C'est un film aussi beau et aride que les paysages minéraux au cœur desquels il se déroule, que les visages burinés de ses trois personnages. Un film d'un minimalisme puissant, dont on pourrait croire au premier abord qu'il ne raconte rien ou presque alors qu'il relate une histoire vraie, une histoire ordinaire qui s'imposa pourtant comme un événement majeur de l'histoire du Chili, que le récit de ce fait divers marqua durablement son peuple et inspira une pièce de théâtre dont est adapté le film du jeune Sebastián Sepúlveda.

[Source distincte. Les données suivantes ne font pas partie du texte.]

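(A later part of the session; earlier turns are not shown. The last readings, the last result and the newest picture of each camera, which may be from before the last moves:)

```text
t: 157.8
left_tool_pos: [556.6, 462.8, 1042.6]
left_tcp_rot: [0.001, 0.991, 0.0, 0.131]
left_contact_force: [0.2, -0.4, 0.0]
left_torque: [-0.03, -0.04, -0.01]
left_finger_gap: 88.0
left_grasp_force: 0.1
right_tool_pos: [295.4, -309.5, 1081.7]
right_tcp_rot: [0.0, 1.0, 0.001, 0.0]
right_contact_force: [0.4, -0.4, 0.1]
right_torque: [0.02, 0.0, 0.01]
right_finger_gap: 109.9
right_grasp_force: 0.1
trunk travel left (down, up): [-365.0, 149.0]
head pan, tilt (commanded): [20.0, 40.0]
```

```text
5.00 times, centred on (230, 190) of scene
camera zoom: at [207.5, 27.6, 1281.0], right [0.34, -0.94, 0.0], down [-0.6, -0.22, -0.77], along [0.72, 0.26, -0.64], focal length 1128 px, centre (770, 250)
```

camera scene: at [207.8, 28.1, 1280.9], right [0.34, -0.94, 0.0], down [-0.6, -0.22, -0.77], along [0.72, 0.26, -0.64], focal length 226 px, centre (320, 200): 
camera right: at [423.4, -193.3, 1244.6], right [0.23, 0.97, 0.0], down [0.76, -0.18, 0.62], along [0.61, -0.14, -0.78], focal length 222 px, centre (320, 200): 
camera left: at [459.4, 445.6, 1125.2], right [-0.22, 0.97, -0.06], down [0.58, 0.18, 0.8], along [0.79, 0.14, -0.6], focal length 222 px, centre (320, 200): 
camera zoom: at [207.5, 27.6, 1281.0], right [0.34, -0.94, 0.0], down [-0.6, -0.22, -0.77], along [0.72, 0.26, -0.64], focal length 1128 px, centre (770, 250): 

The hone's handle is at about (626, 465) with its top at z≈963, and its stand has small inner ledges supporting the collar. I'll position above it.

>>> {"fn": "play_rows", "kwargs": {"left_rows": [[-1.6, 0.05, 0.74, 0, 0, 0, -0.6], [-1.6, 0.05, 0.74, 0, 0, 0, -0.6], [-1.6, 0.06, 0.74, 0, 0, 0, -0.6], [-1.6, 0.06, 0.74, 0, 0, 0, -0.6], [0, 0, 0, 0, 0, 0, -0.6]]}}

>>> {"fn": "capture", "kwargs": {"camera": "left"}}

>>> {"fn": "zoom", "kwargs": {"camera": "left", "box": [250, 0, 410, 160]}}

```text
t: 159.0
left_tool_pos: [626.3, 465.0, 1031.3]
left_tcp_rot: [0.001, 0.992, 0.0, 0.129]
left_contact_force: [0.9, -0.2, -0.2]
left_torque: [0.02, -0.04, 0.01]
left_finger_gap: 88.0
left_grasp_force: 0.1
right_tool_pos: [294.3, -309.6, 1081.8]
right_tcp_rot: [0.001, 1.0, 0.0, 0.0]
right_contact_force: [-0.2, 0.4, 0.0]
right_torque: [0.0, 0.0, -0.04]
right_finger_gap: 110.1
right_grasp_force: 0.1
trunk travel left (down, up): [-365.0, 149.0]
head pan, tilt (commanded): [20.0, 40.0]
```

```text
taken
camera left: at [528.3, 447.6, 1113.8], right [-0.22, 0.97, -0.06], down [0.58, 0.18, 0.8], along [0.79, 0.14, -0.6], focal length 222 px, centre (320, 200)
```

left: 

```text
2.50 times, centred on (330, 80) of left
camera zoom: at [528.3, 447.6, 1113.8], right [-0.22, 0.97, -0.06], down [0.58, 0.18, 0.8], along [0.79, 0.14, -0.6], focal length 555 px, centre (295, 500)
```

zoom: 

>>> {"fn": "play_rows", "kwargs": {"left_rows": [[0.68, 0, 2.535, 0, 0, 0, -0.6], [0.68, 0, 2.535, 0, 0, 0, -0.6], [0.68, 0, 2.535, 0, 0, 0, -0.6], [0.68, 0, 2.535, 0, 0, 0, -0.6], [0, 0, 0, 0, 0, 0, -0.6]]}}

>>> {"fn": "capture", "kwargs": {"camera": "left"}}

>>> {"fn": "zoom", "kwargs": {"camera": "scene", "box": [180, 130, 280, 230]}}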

Superbement filmé dans un cinémascope digne d'un western de John Ford, le désarroi des sœurs Quispe, au cœur des paysages majestueux qui les ont toujours vu vivre, est bouleversant, d'autant que les trois personnages sont incarnés par des actrices incandescentes de présence quasi-muette : Catalina Saavedra, vue dans La Nana, Francisca Gavilán, alias Violeta, et dans le rôle de l'aînée, la propre cousine des sœurs, Digna Quispe, non professionnelle mais aussi impressionnante que ses collègues. Au final, le film s'avère une ode splendide et tragique à la résistance, ici pour maintenir un mode de vie ancestral face à l'arbitraire des États.